• _Source excerpt_
____
DRUMMOND owned and operated with another an Alabama corporation called Southern Business, Inc. ("SBI").
DRUMMOND[,] through SBI[,] operated a chain of local convenience stores located in west central Alabama and east Mississippi from 1996 to 2003. He operated about eleven stores by late 2002. The stores sold petroleum products under a licensing agreement as well as alcohol, tobacco, and food to the traveling public. DRUMMOND deposited the daily receipts of the stores which consisted mostly of cash, with some lesser amounts of checks and credit card sales into financial institutions.
The maximum gross sales for all the stores was about $8 million per year. SBI lost money every year. Its revenue from sales to the public was not enough to cover its expenses such as leasing costs for store buildings; petroleum products and other inventory; and interest on business loans. The initial purchase of the stores and the inventory, equipment and other things needed to operate the stores was financed by loan(s) with West Alabama Bank and Trust and Regions Bank.
SBI had business checking accounts at seven separate financial institutions which were roughly coterminous with the locations of the stores. The insured depository institutions used by SBI included: Trustmark Bank, Meridian, Mississippi; Merchants and Farmers Bank, Eutaw, Alabama; West Alabama Bank and Trust, Reform, Alabama; Sweet Water State Bank, Linden, Alabama; First National Bank of Jasper, Jasper, Alabama; Bank of York, York, Alabama; and Regions Bank, Livingston, Alabama (collectively the "financial institutions"). The financial institutions were all insured by the Federal Deposit Insurance Corporation ("FDIC"). DRUMMOND signed the checks issued by SBI.
DRUMMOND knowingly took advantage of the fact and the trust that a check deposited at a financial institution used by SBI was immediately credited to the SBI account into which it was deposited into regardless of how long it took the institution to collect the check. There was at least a one day, and usually more, of float for cycling checks through the check payment system among and between the financial institutions in Alabama and Mississippi. The immediate provisional credit to the checking account for deposits was known as the uncollected balance.
Because there was insufficient cask flow generated by regular operations of SBI to pay its expenses and business loans, DRUMMOND executed a scheme to defraud the financial institutions used by SBI to obtain funds by artificially inflating the uncollected funds balance. Starting sometime around 1998 and up until February 2003, and to execute the scheme[,] DRUMMOND exchanged an ever increasing number and dollar volume of checks in a coordinated manner among and between SBI checking accounts at the financial institutions to take advantage of the float. By exchanging checks among and between the accounts in a coordinated manner, DRUMMOND was able to artificially increase the amount of uncollected funds in his checking accounts because all the financial institutions gave DRUMMOND immediate credit on his check deposits. Each checking account covered the checks of each other. Only five financial institutions were involved at any one time in the scheme.
____
• _Direction 1_
Quote the lines exactly, starting with the line that contains "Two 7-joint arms" and ending with the line that contains "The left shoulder", and leave out all other lines.
____
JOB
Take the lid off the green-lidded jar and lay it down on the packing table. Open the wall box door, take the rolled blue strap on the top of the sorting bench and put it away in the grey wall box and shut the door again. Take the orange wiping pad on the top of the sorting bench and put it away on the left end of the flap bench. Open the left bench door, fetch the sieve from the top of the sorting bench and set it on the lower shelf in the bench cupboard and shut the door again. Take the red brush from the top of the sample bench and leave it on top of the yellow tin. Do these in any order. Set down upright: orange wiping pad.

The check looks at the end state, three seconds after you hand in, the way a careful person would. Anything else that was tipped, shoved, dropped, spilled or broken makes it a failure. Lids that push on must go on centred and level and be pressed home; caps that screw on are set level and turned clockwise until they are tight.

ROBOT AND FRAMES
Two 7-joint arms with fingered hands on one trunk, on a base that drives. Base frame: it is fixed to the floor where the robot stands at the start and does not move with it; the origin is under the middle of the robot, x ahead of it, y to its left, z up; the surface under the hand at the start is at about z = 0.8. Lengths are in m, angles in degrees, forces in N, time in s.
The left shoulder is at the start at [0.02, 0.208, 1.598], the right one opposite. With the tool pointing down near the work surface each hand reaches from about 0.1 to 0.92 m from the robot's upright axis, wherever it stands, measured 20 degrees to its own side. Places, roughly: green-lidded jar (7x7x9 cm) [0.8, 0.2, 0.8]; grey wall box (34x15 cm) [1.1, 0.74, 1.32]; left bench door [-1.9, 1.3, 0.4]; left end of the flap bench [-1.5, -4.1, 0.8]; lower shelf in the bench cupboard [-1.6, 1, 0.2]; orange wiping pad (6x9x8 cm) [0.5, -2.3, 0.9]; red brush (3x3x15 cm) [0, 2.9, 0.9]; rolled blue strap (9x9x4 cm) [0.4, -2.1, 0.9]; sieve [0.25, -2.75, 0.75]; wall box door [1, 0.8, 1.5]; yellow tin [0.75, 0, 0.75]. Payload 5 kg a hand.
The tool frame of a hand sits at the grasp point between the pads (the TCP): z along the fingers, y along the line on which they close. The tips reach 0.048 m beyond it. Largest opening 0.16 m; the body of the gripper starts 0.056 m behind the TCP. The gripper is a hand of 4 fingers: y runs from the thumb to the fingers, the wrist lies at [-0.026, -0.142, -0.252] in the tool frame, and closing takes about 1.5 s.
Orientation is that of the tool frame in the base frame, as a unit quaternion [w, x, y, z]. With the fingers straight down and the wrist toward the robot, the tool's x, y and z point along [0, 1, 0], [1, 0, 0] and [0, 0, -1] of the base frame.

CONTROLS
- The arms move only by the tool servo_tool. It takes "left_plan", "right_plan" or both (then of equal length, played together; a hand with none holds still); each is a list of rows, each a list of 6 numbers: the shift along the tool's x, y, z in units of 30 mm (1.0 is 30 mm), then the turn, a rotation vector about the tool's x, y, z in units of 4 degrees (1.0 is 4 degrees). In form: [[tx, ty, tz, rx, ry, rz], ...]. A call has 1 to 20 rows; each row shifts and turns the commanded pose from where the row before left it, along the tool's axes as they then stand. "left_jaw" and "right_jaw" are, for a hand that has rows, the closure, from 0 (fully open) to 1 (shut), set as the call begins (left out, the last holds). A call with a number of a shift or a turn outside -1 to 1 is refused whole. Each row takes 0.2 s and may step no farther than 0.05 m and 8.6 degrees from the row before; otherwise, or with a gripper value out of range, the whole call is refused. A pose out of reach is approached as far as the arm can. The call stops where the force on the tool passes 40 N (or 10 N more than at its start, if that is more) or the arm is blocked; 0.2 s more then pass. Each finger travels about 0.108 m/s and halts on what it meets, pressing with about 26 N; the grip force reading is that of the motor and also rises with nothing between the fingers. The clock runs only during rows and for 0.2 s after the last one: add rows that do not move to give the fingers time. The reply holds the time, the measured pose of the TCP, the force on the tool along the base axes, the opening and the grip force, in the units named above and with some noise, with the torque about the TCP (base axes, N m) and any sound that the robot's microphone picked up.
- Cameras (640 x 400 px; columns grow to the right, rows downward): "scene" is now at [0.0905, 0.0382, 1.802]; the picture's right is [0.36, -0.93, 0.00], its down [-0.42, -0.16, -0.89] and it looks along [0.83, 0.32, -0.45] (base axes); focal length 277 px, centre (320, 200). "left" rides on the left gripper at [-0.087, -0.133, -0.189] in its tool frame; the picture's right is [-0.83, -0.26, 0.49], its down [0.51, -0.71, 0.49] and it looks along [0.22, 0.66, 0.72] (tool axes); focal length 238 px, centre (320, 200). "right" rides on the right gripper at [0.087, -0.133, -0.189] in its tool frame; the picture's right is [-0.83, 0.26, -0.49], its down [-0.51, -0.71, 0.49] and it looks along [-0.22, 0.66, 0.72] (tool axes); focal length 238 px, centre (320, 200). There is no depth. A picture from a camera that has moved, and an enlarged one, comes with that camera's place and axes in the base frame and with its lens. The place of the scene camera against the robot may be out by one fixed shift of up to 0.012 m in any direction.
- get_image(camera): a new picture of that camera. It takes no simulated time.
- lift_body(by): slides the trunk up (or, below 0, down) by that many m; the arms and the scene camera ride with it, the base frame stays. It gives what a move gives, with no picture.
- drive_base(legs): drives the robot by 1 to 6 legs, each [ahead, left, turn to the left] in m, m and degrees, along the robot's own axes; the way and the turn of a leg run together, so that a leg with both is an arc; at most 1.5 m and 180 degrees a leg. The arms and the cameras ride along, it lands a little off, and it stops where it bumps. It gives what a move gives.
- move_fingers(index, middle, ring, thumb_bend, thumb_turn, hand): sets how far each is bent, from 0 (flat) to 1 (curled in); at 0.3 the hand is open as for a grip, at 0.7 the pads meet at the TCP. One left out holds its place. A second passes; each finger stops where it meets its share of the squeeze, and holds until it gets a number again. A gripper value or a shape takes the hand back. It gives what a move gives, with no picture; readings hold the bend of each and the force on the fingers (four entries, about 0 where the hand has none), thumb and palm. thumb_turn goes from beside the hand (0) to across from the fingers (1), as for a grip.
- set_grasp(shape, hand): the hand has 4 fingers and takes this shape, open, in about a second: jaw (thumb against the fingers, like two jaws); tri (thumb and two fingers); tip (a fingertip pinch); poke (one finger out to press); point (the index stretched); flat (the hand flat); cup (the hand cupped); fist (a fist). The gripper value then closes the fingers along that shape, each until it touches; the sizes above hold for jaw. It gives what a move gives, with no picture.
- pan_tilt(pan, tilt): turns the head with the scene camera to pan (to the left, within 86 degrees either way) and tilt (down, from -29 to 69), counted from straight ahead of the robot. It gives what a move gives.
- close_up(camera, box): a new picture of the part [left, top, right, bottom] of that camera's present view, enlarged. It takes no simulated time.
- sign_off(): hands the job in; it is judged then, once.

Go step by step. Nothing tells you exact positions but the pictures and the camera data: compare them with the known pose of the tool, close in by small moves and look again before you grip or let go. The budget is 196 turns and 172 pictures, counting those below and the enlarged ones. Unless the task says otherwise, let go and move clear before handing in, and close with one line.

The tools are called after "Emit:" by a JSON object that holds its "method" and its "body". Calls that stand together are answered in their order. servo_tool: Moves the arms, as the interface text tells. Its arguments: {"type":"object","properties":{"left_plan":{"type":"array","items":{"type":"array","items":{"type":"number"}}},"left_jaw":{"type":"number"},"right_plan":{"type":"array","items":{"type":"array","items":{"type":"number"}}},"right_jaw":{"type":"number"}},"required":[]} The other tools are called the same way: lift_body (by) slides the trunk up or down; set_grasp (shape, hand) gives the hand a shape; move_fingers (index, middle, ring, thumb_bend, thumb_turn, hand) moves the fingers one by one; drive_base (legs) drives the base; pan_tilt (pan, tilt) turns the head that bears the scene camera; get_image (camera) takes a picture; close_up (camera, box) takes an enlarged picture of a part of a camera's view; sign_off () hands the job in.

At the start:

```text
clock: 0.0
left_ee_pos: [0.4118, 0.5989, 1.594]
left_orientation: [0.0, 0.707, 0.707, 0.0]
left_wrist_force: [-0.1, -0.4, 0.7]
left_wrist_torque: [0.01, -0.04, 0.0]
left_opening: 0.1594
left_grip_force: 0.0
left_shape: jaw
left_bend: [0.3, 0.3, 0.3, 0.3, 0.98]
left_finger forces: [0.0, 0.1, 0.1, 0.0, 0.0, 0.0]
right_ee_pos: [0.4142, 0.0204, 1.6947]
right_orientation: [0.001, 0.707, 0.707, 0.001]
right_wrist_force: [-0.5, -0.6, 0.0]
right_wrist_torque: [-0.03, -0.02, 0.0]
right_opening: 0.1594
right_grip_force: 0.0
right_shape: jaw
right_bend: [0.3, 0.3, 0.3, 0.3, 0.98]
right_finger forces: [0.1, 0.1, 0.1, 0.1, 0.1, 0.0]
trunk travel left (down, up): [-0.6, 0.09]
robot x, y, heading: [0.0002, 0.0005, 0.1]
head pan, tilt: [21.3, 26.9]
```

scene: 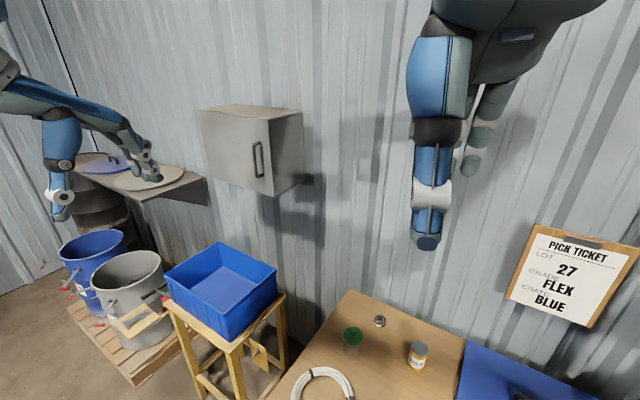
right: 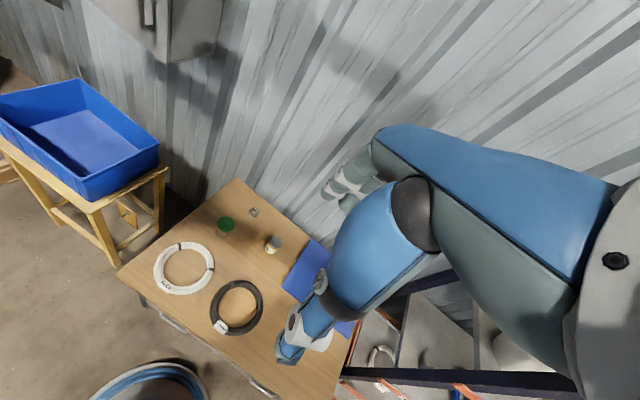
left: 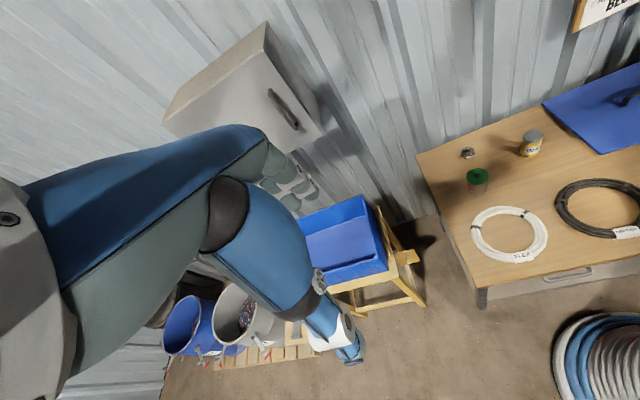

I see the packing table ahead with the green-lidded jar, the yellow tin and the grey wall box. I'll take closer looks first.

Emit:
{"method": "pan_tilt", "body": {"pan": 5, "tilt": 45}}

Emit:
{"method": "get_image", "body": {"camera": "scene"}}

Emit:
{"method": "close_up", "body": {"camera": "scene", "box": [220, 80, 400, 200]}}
____
• _Direction 2_
Could you quote the source excerpt from "The maximum gross" up to and including "and Regions Bank."?

• _Exercise solution 1_
Two 7-joint arms with fingered hands on one trunk, on a base that drives. Base frame: it is fixed to the floor where the robot stands at the start and does not move with it; the origin is under the middle of the robot, x ahead of it, y to its left, z up; the surface under the hand at the start is at about z = 0.8. Lengths are in m, angles in degrees, forces in N, time in s.
The left shoulder is at the start at [0.02, 0.208, 1.598], the right one opposite. With the tool pointing down near the work surface each hand reaches from about 0.1 to 0.92 m from the robot's upright axis, wherever it stands, measured 20 degrees to its own side. Places, roughly: green-lidded jar (7x7x9 cm) [0.8, 0.2, 0.8]; grey wall box (34x15 cm) [1.1, 0.74, 1.32]; left bench door [-1.9, 1.3, 0.4]; left end of the flap bench [-1.5, -4.1, 0.8]; lower shelf in the bench cupboard [-1.6, 1, 0.2]; orange wiping pad (6x9x8 cm) [0.5, -2.3, 0.9]; red brush (3x3x15 cm) [0, 2.9, 0.9]; rolled blue strap (9x9x4 cm) [0.4, -2.1, 0.9]; sieve [0.25, -2.75, 0.75]; wall box door [1, 0.8, 1.5]; yellow tin [0.75, 0, 0.75]. Payload 5 kg a hand.

• _Exercise solution 2_
The maximum gross sales for all the stores was about $8 million per year. SBI lost money every year. Its revenue from sales to the public was not enough to cover its expenses such as leasing costs for store buildings; petroleum products and other inventory; and interest on business loans. The initial purchase of the stores and the inventory, equipment and other things needed to operate the stores was financed by loan(s) with West Alabama Bank and Trust and Regions Bank.